A dificuldade em relação a quantidade de policiais, estrutura e material é reconhecida por todos os integrantes da Polícia Civil do RN. Incluindo o delegado-geral. Mas o próprio Fábio Rogério da Silva também reconhece que a mudança ainda pode demorar um pouco mais de tempo do que é desejado por delegados e agentes. "Temos uma previsão de reforço para delegacias como a 9ª DP, mas ainda vai demorar. Sabemos da deficiência das delegacias da capital. Mas, o momento é de dar prioridade ao interior", apontou o delegado-geral.

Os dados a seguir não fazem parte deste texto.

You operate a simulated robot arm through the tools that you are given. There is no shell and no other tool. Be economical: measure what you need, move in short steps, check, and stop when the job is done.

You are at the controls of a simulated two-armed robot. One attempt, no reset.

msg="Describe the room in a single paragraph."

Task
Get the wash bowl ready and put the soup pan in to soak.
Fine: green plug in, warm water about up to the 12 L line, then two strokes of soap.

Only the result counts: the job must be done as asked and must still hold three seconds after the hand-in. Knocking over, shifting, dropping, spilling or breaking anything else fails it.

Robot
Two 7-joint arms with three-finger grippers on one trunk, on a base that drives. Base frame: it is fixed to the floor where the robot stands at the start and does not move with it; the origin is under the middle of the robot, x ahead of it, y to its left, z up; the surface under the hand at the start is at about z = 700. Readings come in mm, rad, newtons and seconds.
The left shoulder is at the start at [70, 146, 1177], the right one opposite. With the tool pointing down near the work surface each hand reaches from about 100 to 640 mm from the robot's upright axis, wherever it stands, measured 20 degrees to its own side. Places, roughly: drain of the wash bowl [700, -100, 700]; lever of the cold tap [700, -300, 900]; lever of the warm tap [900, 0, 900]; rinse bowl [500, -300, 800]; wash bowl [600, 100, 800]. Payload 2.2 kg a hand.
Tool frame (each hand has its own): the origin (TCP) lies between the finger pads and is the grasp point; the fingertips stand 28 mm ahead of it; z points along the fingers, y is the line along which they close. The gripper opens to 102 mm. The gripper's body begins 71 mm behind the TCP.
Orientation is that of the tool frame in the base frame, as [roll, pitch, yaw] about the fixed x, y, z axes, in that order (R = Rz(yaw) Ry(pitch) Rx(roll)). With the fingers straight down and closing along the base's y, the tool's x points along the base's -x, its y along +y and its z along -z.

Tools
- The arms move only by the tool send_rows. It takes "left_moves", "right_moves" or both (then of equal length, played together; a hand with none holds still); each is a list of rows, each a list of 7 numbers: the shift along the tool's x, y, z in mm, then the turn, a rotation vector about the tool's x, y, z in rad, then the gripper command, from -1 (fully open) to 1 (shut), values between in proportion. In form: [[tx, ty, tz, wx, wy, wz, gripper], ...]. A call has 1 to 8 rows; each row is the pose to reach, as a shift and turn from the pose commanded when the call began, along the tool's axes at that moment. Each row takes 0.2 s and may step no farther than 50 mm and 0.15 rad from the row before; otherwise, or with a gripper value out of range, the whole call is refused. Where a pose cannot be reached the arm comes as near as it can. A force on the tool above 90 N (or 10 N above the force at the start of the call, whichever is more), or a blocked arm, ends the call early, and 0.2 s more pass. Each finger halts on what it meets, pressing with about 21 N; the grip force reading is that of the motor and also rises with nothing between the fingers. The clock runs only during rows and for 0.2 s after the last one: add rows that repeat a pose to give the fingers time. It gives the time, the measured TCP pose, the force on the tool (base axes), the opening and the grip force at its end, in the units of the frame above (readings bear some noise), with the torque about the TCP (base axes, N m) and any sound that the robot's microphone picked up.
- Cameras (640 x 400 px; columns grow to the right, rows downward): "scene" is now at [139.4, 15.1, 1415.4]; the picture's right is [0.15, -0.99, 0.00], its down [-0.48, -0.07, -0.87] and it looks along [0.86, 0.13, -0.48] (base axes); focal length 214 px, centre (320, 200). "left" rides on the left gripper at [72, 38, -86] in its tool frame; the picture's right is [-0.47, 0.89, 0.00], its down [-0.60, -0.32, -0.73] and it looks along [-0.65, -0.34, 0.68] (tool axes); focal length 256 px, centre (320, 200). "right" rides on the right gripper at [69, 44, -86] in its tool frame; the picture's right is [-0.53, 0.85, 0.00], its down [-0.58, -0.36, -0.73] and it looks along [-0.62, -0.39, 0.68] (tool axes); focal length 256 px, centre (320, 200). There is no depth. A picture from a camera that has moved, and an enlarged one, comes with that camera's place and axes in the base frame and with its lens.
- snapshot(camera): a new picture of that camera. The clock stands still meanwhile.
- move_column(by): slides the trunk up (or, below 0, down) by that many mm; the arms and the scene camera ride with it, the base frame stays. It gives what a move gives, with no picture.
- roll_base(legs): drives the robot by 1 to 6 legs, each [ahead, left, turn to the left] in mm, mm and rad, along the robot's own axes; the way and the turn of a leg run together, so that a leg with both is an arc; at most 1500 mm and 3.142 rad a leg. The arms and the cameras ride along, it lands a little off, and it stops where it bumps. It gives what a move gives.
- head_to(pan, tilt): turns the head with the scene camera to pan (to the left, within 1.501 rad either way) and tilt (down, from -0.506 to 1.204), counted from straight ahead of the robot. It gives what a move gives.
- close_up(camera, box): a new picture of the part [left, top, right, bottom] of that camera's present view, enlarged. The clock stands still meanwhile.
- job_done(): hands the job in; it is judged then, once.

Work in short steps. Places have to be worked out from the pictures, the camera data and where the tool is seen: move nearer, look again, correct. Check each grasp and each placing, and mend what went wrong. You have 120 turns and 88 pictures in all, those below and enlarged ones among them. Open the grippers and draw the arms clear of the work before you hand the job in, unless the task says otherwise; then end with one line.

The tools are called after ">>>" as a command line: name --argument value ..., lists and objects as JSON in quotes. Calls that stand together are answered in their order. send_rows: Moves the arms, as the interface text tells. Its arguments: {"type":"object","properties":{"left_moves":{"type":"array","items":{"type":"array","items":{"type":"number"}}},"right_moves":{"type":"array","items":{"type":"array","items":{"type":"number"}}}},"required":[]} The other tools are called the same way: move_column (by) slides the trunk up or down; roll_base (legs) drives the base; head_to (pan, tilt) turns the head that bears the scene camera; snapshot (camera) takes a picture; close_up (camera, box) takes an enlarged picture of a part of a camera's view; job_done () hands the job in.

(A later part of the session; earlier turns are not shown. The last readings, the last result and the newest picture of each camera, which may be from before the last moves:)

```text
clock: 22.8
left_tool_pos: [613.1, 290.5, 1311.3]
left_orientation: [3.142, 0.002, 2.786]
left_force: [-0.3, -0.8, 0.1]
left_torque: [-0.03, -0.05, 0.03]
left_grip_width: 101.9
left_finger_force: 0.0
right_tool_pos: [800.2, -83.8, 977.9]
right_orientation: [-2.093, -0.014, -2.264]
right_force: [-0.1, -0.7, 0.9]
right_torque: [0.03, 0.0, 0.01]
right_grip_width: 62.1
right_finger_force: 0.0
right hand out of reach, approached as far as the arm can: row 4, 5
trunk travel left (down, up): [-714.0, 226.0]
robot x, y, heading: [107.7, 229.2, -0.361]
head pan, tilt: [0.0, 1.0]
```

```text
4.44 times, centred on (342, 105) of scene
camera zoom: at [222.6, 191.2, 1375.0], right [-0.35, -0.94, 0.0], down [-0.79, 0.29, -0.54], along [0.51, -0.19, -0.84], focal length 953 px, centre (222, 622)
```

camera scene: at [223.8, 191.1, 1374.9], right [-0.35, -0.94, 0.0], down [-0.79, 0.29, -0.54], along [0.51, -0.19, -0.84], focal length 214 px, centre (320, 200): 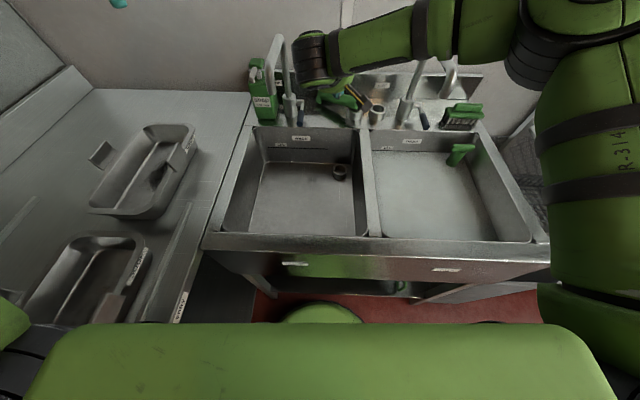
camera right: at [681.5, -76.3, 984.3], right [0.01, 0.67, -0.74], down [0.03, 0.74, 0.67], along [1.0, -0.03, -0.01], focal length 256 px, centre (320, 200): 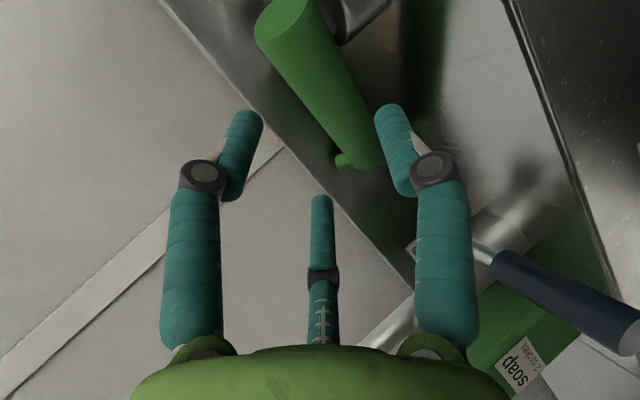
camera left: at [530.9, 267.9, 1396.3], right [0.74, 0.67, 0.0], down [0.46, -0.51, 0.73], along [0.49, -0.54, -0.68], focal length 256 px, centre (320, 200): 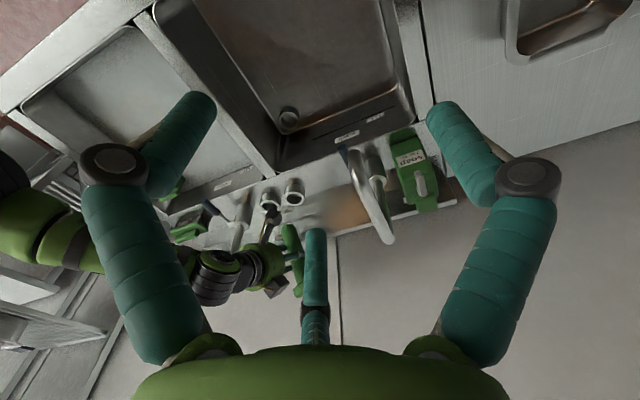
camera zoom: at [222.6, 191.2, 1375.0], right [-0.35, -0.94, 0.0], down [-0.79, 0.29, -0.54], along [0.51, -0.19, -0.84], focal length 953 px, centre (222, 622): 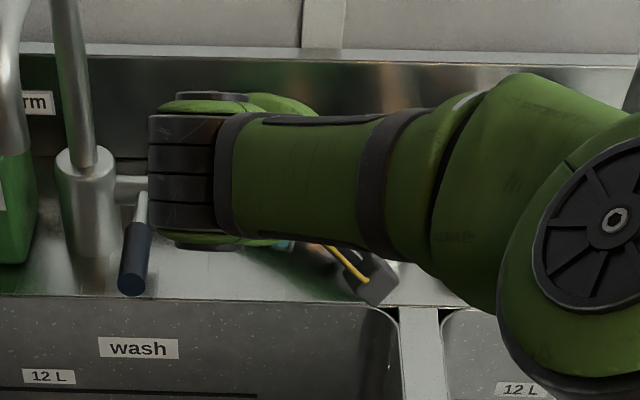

Apesar das nomeações feitas recentemente, com a ocupação de delegados e agentes em 13 comarcas, outras 22 ainda estão sem qualquer representante da polícia judiciária. Rogério ainda apontou que a quantidade de homicídios registradas na delegacia da Zona Norte é uma precupação da Delegacia Geral de Polícia Civil do RN (Degepol-RN). "Basta ver a quantidade de operações aqui e no interior do Estado que fizemos recentemente. A nossa preocupação é reduziR a quantidade de homicídios e também de tráfico de drogas. Sabemos que é difícil, praticamente impossível, acabar com tudo isto, mas podemos diminuir", apontou ele.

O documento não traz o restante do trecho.